Réponse en séance, et publiée le 12 février 2020
RÉFORME DES RETRAITES OUTRE-MER
M. le président. La parole est à Mme Manuéla Kéclard-Mondésir, pour exposer sa question, n° 958, relative à la réforme des retraites outre-mer.
Mme Manuéla Kéclard-Mondésir. Je souhaiterais vous interroger, madame la ministre, sur les conséquences de la réforme des retraites outre-mer. Cette réforme inquiète tous les corps de métiers, les familles, ainsi que les collectivités, et l'inquiétude est d'autant plus grande que les situations sont très variables et diverses. Les conséquences de cette réforme sur les revenus des ménages sont préoccupantes. Votre réforme prévoit en effet le paiement de cotisations sur les surrémunérations, ce qui diminuera les ressources immédiates des ménages, aura une incidence négative sur les collectivités territoriales, et provoquera la baisse des pensions outre-mer.

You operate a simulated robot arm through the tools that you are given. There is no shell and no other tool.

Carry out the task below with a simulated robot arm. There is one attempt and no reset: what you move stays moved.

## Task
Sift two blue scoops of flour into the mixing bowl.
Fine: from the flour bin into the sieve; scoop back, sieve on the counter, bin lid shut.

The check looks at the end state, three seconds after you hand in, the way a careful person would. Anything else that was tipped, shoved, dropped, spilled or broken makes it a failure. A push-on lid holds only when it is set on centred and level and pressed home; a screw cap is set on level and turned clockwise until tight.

Or, si la surrémunération existe, c'est bien pour compenser une réalité justifiée de vie chère et d'éloignement. On ne peut donc accroître encore la part salariale des cotisations à moins de vouloir infliger aux ultramarins une double peine. Par ailleurs, les travailleurs de certains secteurs d'activité comme le BTP, les transports, ou encore la pêche, ne pourront bénéficier d'une pension complète, car leur activité est souvent hachée, incomplète ou informelle.
Comment allez-vous prendre en compte ce temps informel qui, outre-mer, représente une donnée majeure de nos économies ? Comment allez-vous prendre en compte la pénibilité du travail ? Allez-vous permettre des rachats de droits ? Toutes ces incertitudes alimentent les angoisses.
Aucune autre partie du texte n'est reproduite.